Source document

…давным-давно, кажется, в прошлую пятницу… - Ян Томаш Гросс
Шрифт:
Интервал:
Закладка:
Ты сказал, что решение эмигрировать приняла мать, посоветовавшись с тобой. А как отреагировал на эту идею отец?
В матери, как я уже говорил, отозвалось эхо военной травмы. Мой арест вскрыл чрезвычайно болезненную рану. Отец, убитый в Освенциме, муж, расстрелянный в Павяке, второй муж, скрывавшийся во время оккупации, а теперь еще и сын в тюрьме. Конечно, сравнивать эти ситуации нельзя, но я помню, она говорила, что больше не хочет видеть, как очередное поколение мужчин в ее жизни идет — говоря метафорически — под нож.
А отец поначалу вообще не допускал мысли об отъезде. Если бы это зависело от него, мы бы не уехали — во всяком случае, родители остались бы в Польше. Но такой вариант — расстаться неизвестно насколько — мать вообще не принимала в расчет. Она помнила опыт послевоенной эмиграции, после 1945 года, — когда тех, кто оказался на Западе, много лет не пускали в Польшу. Перспектива на долгие годы потерять связь с собственным ребенком маму не устраивала. Может, она предчувствовала, что это будет навсегда, ведь через четыре года, после тяжелой болезни, мама умерла. В любом случае единственным выходом, который нами рассматривался, был отъезд всей семьей.
Ты испытывал чувство вины по отношению к друзьям, которые остаются в Польше и сидят в тюрьме?
Я очень переживал, что люди, которые много для меня значили, сидят в тюрьме и мы не можем поговорить, но чувства вины не испытывал. Останься я в Польше — это никому ничем бы не помогло.
Ядвига Станишкис[134] сказала когда-то, что твои книги — попытка искупить вину по отношениюк друзьям еврейского происхождения, которых ты покинулпосле мартовских событий 1968 года.
А еще она рассказывала, что в тюрьме я поседел — и это тоже ерунда. Послушай, чувство вины не имеет никакого отношения к решению уехать и области моих исследований — хотя бы потому, что чувства вины я не испытывал.
А поколенческая солидарность? Дружеская? Адам Михник считал тогда, что отъезд словно бы санкционирует действия властей, что это равнозначно признанию их права на выдворение поляков из их собственной страны.
Адам был другим человеком, нежели я. Он обладал необыкновенно цельным политическим темпераментом. Кроме того, он имел категорию «D», то есть ему не грозила армия… но, конечно, за решение остаться Адам заплатил огромную цену — в общей сложности примерно шесть лет тюрьмы.

Exercise instructions
**A.** Take the source document and repeat only what runs from "А отец поначалу" through "отъезд всей семьей.".
**B.** Your answer continues the source document from its final sentence.

Supplied material
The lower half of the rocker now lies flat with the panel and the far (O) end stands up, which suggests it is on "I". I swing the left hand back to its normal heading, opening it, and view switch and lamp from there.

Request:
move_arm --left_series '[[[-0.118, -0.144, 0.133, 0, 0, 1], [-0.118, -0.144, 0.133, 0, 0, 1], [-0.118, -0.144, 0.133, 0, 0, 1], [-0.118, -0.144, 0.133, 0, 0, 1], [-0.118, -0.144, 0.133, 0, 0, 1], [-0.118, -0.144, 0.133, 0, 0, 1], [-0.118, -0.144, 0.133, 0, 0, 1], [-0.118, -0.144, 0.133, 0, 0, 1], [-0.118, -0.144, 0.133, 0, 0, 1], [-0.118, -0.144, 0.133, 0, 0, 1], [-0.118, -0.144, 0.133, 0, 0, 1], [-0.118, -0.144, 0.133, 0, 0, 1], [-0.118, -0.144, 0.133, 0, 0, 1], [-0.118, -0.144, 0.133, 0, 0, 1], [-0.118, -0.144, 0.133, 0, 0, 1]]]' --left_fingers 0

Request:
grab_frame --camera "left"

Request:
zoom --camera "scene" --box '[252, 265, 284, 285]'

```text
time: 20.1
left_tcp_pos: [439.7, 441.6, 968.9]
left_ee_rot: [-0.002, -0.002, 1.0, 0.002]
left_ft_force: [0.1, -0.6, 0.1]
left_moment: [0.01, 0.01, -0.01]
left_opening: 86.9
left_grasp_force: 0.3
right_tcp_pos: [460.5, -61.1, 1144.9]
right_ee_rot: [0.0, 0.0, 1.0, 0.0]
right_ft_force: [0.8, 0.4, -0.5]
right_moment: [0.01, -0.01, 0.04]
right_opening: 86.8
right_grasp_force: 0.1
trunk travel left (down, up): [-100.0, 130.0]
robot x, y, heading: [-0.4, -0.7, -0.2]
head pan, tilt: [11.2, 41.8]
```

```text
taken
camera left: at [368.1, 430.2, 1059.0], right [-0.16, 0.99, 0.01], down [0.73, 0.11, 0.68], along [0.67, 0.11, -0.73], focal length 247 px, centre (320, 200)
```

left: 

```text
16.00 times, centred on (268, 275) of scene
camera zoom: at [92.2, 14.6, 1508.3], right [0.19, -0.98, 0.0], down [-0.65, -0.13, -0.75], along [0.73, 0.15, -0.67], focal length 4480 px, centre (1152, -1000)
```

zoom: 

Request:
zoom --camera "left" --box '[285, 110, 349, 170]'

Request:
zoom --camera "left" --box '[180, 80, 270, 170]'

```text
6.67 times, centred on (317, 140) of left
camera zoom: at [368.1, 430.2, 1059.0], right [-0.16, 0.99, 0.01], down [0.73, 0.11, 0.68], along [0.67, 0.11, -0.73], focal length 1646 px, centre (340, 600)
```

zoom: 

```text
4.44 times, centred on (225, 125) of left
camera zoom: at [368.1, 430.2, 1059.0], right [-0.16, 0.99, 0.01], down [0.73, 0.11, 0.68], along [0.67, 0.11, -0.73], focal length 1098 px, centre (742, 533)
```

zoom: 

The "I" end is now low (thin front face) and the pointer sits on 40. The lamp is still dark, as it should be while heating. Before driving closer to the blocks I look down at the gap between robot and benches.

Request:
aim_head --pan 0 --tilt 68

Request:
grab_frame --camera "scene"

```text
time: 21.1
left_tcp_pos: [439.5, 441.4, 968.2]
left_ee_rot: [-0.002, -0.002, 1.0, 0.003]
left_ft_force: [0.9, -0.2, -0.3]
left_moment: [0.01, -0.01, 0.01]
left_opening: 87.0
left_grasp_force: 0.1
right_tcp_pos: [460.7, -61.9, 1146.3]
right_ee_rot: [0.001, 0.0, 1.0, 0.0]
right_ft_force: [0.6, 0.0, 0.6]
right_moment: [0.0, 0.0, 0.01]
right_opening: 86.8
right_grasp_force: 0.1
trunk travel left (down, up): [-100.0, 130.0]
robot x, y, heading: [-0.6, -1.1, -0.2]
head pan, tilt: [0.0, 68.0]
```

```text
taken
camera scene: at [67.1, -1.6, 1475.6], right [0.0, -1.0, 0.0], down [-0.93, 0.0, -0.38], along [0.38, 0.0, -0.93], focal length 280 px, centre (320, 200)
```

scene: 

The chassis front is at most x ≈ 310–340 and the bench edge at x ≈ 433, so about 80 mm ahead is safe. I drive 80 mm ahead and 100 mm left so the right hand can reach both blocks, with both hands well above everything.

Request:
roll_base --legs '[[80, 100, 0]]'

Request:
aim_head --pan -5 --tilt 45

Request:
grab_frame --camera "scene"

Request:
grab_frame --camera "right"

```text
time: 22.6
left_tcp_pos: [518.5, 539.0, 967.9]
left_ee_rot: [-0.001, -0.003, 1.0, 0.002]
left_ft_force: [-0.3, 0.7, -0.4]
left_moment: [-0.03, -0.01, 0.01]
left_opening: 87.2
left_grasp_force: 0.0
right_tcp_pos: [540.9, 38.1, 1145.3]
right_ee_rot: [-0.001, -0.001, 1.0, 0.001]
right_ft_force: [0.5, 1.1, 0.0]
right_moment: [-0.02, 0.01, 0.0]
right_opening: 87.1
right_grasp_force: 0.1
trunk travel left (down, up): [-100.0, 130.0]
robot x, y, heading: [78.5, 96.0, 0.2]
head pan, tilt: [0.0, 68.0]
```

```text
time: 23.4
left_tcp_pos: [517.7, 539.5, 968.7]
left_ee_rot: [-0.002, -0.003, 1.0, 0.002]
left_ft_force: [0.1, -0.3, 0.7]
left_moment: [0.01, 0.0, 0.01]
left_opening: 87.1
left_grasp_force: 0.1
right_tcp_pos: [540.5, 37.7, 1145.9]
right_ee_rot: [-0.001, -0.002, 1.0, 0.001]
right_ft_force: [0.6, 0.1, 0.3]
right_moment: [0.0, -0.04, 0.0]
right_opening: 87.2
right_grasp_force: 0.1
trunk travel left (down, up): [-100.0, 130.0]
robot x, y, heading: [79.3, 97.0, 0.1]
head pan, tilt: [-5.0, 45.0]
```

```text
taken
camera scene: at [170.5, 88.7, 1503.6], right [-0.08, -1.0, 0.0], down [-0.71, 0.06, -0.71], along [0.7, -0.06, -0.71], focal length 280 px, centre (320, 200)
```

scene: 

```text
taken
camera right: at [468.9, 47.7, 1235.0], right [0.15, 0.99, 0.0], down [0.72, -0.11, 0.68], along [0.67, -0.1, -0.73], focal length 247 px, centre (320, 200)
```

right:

Answers to each task
**A.**
А отец поначалу вообще не допускал мысли об отъезде. Если бы это зависело от него, мы бы не уехали — во всяком случае, родители остались бы в Польше. Но такой вариант — расстаться неизвестно насколько — мать вообще не принимала в расчет. Она помнила опыт послевоенной эмиграции, после 1945 года, — когда тех, кто оказался на Западе, много лет не пускали в Польшу. Перспектива на долгие годы потерять связь с собственным ребенком маму не устраивала. Может, она предчувствовала, что это будет навсегда, ведь через четыре года, после тяжелой болезни, мама умерла. В любом случае единственным выходом, который нами рассматривался, был отъезд всей семьей.

**B.**
Я политическим темпераментом не обладал, но при всем своем хорошем воспитании и любезности (прости за самовосхваление) обнаруживаю в себе некоторую долю беспечности. И мысль, что какие-то гэбэшники способны изгнать меня из Польши, вообще не приходила мне в голову: Польша — там, где я! И наоборот — остаться в стране в ситуации, когда чиновник госбезопасности может мне указывать, что делать, то есть вызывать на допрос, на который я обязан явиться, — это для меня как раз и было равнозначно согласию подчиниться воле ГБ! Так что если ты спрашиваешь, мучился ли я мыслью о том, не следует ли остаться из чувства долга, то, положа руку на сердце, отвечаю: нет. Не мучился.
Твое чувство патриотизма не было задето?
Политическая эмиграция — а все люди, причастные к мартовским событиям, думаю, уезжали с ощущением, что они политические эмигранты, — это вечная парадигма польской судьбы. В определенном смысле это и есть суть патриотизма, правда же? Мицкевич, Словацкий, Гедройц, «с земли итальянской в Польшу»[135], «за нашу и вашу свобо-ду»[136] и т. д. и т. п.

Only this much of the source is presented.